*Problem description*.
Please report every line from the material that contains the word "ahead".

--- START Material for this exercise ---

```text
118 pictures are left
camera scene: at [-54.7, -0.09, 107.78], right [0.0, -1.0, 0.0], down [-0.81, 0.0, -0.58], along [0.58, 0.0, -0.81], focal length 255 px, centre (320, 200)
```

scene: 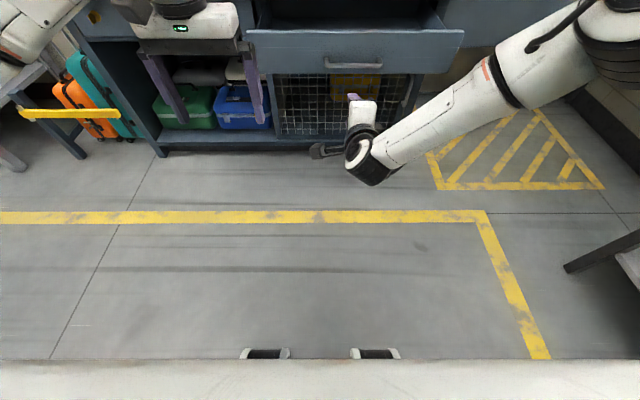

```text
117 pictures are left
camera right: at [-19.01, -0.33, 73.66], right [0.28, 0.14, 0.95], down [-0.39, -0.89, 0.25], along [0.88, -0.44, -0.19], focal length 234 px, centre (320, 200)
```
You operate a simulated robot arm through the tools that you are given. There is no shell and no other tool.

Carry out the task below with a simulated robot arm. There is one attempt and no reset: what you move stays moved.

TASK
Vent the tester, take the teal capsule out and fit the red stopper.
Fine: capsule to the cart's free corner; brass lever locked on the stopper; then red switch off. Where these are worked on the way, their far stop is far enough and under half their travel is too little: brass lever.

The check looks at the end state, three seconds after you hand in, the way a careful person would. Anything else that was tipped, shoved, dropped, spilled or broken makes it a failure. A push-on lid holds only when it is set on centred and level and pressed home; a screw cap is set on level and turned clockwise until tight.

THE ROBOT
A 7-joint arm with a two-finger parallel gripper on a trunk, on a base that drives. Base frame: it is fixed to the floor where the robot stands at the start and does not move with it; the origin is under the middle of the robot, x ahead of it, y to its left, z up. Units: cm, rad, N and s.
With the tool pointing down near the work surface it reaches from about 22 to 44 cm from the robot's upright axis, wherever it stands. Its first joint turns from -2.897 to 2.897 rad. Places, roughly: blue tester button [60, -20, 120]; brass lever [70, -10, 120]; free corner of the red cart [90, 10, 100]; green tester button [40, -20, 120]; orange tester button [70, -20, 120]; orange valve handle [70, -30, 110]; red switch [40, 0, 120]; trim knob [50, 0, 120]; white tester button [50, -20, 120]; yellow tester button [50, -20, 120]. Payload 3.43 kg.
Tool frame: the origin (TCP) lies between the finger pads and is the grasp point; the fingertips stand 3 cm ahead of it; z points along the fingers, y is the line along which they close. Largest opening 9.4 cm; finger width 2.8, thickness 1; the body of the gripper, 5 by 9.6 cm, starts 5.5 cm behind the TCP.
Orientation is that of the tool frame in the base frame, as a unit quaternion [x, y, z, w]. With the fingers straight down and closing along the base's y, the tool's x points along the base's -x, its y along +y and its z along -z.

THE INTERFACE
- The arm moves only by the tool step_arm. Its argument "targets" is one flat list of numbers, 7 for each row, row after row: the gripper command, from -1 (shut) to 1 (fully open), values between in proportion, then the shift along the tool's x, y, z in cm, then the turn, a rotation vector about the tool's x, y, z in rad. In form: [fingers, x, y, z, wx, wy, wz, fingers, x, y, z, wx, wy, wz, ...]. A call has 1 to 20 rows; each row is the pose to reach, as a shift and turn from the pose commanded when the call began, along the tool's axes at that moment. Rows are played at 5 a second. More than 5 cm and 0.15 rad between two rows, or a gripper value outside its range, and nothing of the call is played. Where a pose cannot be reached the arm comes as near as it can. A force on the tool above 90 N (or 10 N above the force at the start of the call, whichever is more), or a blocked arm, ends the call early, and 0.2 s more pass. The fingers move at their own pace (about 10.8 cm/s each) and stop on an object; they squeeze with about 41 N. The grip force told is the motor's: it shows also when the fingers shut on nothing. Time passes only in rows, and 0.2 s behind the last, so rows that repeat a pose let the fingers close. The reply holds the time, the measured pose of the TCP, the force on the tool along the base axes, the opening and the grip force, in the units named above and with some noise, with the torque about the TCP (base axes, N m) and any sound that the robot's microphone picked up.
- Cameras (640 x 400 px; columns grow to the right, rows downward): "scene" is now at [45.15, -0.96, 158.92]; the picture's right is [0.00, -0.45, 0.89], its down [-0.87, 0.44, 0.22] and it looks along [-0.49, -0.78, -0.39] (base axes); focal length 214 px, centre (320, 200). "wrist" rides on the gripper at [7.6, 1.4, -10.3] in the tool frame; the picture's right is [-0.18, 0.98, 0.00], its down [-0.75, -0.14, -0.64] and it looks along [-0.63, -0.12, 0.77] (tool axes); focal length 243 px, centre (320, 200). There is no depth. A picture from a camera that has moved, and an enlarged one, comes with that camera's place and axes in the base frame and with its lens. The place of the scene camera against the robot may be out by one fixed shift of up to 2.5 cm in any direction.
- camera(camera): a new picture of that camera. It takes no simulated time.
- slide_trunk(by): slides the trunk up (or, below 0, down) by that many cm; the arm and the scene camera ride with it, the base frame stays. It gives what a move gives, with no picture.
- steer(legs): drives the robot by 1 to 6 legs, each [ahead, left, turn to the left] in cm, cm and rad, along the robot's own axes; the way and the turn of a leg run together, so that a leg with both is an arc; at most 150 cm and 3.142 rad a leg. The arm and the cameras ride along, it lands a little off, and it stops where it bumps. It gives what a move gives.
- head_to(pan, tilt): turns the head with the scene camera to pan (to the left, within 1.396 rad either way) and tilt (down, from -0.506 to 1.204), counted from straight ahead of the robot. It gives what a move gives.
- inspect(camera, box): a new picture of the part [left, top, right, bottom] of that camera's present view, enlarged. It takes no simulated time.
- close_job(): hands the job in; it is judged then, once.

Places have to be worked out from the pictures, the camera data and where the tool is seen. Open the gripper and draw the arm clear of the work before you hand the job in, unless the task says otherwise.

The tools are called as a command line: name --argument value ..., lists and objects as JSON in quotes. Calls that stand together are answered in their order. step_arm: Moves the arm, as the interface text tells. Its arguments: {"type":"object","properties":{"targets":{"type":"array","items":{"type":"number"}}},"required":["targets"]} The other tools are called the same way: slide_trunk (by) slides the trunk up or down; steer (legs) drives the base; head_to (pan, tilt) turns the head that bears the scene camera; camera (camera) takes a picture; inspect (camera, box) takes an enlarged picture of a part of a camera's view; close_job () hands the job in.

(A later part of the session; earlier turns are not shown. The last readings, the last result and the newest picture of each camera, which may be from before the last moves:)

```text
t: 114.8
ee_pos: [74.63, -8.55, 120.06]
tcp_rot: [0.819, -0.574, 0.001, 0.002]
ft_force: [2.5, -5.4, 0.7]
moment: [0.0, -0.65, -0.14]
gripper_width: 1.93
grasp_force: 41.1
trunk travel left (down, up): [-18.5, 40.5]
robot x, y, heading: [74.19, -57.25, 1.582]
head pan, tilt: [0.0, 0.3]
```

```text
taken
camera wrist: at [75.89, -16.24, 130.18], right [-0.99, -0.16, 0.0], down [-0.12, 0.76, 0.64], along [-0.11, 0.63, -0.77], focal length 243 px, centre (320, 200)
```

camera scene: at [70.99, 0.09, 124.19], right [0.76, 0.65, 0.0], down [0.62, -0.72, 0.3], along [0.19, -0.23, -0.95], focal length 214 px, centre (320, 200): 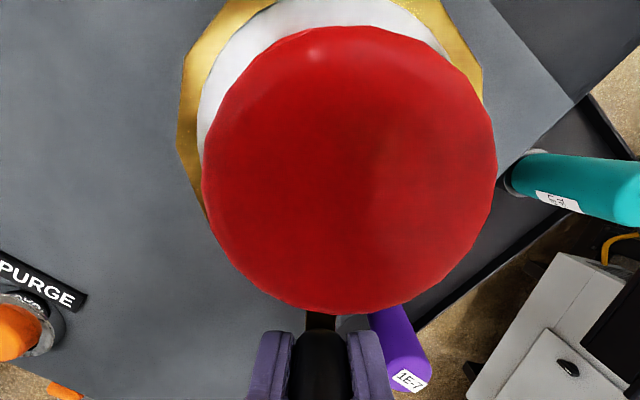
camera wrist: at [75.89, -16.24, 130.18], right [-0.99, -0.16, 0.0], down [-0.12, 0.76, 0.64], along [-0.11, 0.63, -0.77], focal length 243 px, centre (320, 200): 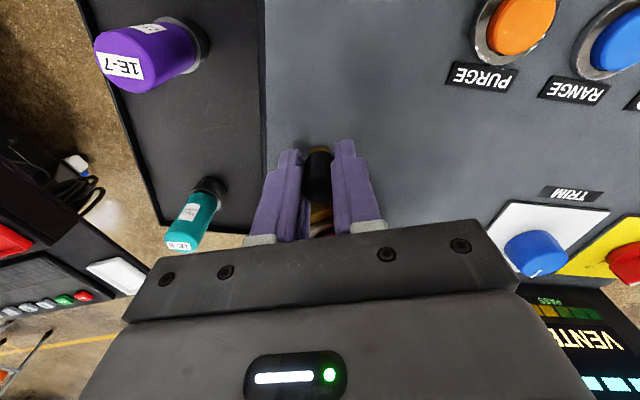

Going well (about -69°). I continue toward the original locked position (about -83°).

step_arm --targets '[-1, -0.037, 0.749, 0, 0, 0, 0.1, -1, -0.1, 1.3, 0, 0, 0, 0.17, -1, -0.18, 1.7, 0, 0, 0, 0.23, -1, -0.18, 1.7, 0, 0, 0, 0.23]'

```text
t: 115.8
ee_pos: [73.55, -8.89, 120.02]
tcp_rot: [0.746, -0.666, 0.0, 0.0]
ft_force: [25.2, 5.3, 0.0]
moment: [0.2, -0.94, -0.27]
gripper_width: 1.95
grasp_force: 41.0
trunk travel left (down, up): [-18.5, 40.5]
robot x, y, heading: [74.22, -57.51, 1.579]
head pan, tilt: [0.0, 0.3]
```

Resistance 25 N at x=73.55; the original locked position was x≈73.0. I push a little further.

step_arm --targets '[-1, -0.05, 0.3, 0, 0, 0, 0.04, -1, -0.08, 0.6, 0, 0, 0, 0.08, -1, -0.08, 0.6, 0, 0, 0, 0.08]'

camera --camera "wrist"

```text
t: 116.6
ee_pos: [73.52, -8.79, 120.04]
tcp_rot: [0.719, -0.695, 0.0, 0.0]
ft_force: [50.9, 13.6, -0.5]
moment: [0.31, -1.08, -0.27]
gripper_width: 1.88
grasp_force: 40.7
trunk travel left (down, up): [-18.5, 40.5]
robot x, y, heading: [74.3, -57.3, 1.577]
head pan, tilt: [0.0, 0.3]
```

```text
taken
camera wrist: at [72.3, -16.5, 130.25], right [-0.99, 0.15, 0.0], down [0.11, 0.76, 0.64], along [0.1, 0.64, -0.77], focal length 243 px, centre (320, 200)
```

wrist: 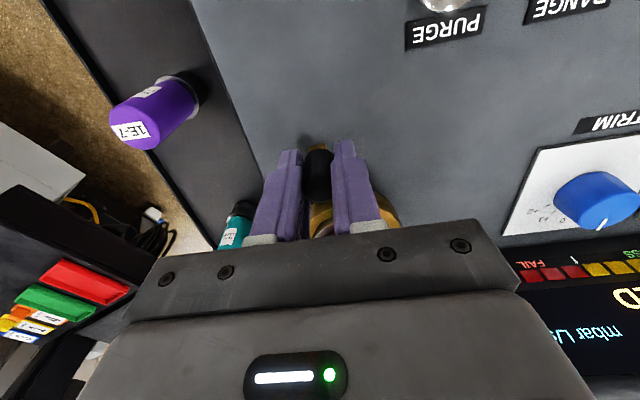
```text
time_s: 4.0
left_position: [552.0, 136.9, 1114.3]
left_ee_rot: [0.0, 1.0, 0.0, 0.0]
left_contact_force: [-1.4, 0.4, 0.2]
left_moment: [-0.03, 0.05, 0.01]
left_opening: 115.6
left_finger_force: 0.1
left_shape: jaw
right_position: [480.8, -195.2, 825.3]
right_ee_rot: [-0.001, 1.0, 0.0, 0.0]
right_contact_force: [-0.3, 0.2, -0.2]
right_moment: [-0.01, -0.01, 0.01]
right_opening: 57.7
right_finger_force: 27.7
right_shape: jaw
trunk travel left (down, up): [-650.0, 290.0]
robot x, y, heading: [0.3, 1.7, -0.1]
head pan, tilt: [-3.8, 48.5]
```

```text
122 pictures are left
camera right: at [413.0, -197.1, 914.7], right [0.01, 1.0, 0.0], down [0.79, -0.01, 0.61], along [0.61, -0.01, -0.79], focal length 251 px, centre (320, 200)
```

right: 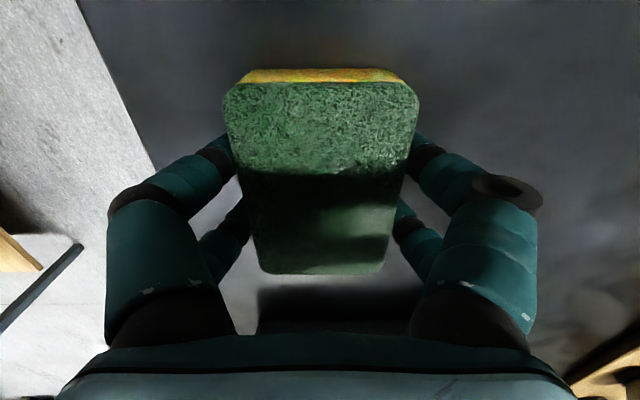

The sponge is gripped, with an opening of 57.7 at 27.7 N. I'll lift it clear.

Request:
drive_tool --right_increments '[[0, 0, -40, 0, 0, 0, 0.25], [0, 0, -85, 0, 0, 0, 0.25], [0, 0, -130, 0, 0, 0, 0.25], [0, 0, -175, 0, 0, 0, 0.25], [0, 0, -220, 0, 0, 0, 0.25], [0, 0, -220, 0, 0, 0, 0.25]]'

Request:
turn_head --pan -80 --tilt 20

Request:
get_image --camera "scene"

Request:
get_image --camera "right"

--- END Material for this exercise ---

*Reply*.
A 7-joint arm with a two-finger parallel gripper on a trunk, on a base that drives. Base frame: it is fixed to the floor where the robot stands at the start and does not move with it; the origin is under the middle of the robot, x ahead of it, y to its left, z up. Units: cm, rad, N and s.
Tool frame: the origin (TCP) lies between the finger pads and is the grasp point; the fingertips stand 3 cm ahead of it; z points along the fingers, y is the line along which they close. Largest opening 9.4 cm; finger width 2.8, thickness 1; the body of the gripper, 5 by 9.6 cm, starts 5.5 cm behind the TCP.
- steer(legs): drives the robot by 1 to 6 legs, each [ahead, left, turn to the left] in cm, cm and rad, along the robot's own axes; the way and the turn of a leg run together, so that a leg with both is an arc; at most 150 cm and 3.142 rad a leg. The arm and the cameras ride along, it lands a little off, and it stops where it bumps. It gives what a move gives.
- head_to(pan, tilt): turns the head with the scene camera to pan (to the left, within 1.396 rad either way) and tilt (down, from -0.506 to 1.204), counted from straight ahead of the robot. It gives what a move gives.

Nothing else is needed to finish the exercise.